The parties have executed this Early Exercise Notice and Restricted Stock
Purchase Agreement as of the date first set forth above.

                                    COMPANY:

                                    Berkana Wireless Inc.

                                    By:
                                        -----------------------------------

                                    Name:
                                          ---------------------------------

                                    Title:
                                          ---------------------------------


                                    PURCHASER:

                                    Name

                                    ---------------------------------------
                                    (Signature)

                                    ---------------------------------------
                                    (Print Name)

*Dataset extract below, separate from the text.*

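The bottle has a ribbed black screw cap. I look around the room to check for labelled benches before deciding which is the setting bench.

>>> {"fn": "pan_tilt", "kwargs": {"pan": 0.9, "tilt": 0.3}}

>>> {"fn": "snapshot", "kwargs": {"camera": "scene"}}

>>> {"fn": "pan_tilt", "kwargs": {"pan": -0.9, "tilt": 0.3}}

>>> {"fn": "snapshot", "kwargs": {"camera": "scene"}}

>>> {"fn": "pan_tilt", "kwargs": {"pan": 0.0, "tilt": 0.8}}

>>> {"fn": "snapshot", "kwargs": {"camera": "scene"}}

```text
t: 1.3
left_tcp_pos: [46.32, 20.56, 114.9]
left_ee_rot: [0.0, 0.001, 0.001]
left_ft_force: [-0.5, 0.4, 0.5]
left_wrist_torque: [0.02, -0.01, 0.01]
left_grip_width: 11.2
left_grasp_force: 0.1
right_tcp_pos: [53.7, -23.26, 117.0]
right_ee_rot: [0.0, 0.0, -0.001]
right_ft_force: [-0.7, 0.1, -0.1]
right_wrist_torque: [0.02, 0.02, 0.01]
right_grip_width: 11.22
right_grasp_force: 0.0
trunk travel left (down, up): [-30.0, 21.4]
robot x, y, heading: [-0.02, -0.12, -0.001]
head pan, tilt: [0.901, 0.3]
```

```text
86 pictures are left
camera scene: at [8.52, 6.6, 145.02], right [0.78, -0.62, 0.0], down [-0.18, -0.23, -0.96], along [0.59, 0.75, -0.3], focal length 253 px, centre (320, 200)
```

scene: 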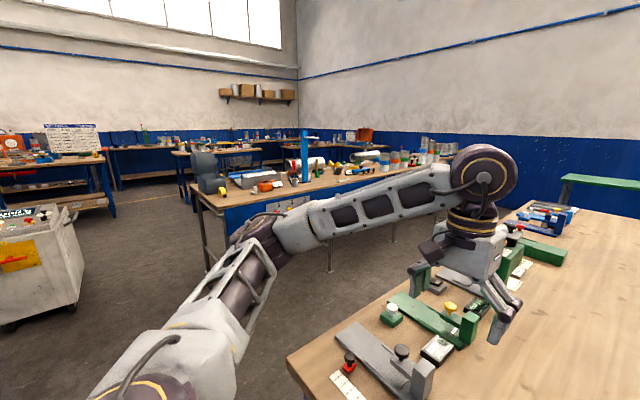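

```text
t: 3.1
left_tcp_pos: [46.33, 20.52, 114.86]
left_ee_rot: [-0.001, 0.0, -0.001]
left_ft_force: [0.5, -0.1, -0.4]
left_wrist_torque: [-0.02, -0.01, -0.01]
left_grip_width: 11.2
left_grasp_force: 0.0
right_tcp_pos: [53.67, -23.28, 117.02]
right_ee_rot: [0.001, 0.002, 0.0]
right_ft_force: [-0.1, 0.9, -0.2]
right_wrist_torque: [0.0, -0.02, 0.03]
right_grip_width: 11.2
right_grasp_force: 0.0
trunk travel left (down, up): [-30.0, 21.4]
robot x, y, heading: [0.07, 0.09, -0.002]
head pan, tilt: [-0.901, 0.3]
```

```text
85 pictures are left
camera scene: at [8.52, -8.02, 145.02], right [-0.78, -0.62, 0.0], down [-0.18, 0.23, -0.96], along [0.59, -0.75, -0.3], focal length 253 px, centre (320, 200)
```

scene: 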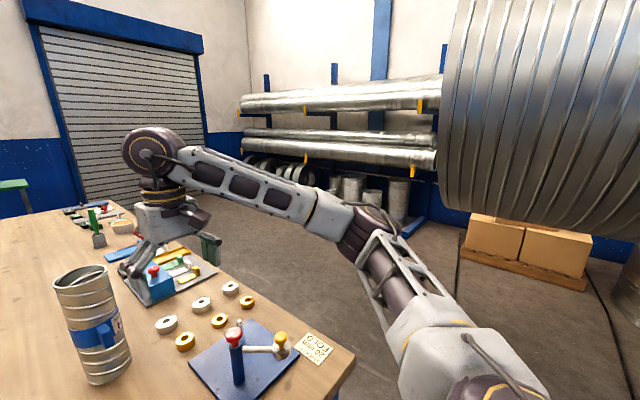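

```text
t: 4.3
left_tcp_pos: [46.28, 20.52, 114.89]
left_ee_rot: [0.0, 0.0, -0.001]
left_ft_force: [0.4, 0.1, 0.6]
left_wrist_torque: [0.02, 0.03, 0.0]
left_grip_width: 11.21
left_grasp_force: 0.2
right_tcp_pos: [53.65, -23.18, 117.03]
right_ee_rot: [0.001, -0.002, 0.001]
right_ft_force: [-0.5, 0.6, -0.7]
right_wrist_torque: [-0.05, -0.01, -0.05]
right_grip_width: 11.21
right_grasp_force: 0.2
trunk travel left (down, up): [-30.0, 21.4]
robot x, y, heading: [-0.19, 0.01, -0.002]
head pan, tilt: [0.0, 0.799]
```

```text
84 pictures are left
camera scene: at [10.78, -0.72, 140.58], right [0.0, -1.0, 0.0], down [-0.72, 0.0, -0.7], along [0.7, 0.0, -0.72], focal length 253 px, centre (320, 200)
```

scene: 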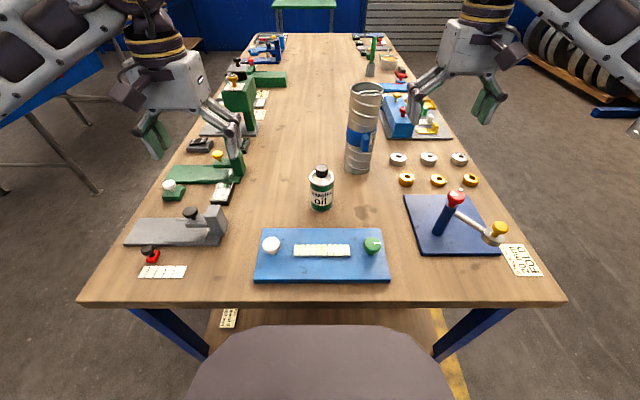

                                    Address:

                                    ---------------------------------------

                                    ---------------------------------------



I, ______________________, spouse of Name , have read and hereby approve the
foregoing Agreement. In consideration of the Company's granting my spouse the
right to purchase the Shares as set forth in the Agreement, I hereby agree to be
bound irrevocably by the Agreement and further agree that any community property
or other such interest that I may have in the Shares shall hereby be similarly
bound by the Agreement. I hereby appoint my spouse as my attorney-in-fact with
respect to any amendment or exercise of any rights under the Agreement.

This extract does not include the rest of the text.